What I seek in an inspired book, is the perfect communication of the thoughts of God, such as He deigns to communicate them to me, and a perfect history of man, a history such that possessing the thoughts of God, I may perfectly judge of what man is, as God, the God of truth, would shew him to me. Now, for this, I must know his faults, his thoughts, what he is without law, under law, under the influence of affections which the Holy Spirit produces, whether the flesh is entirely mortified or, in what proceeds from the heart, it colours the affections produced, giving them the form of the individual's condition of mind.

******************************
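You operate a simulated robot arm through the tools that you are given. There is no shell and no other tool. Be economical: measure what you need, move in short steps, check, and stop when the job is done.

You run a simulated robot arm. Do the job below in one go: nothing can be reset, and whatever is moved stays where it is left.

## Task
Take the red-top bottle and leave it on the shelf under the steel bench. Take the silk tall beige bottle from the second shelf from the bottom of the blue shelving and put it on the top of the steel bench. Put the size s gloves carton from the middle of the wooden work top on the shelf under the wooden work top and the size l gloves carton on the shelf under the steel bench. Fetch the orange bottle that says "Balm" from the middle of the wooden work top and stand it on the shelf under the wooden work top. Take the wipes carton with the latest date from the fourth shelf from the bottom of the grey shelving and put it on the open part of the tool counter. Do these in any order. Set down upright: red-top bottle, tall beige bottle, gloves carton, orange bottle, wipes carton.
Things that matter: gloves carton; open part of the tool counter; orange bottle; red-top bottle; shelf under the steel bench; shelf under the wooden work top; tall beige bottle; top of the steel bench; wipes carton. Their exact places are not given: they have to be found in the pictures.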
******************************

In this latter case, when it is a question of this mixture, I do not take the result as the proper expression of the thoughts of God, nor as affections absolutely approved of Him, such at least as they are expressed. But I accept what is told, as a revelation from God, which makes man known to me in that phase. For the effect of the work of God in man will only be perfect, when, in the glory, we reflect what He is according to the pattern of Jesus, to whose image we shall be conformed. The moment we have to do with the thoughts of God revealed directly, it is another thing; but man depicted by God, the work of Satan, the effect of the work of God in man, are never that. There is difficulty only in this latter case, on account of the mixture. For my own part, I do not doubt that a powerful effect of the Spirit of God is often produced, where the moral form with which that which produces it is clothed participates, to a very great degree, in all the thoughts of the class of persons who are the vessels and channels of it. The Holy Spirit produces zeal and affections; their form is often that of the religious education of the individual, or even of the nation.

June 16th, 1852.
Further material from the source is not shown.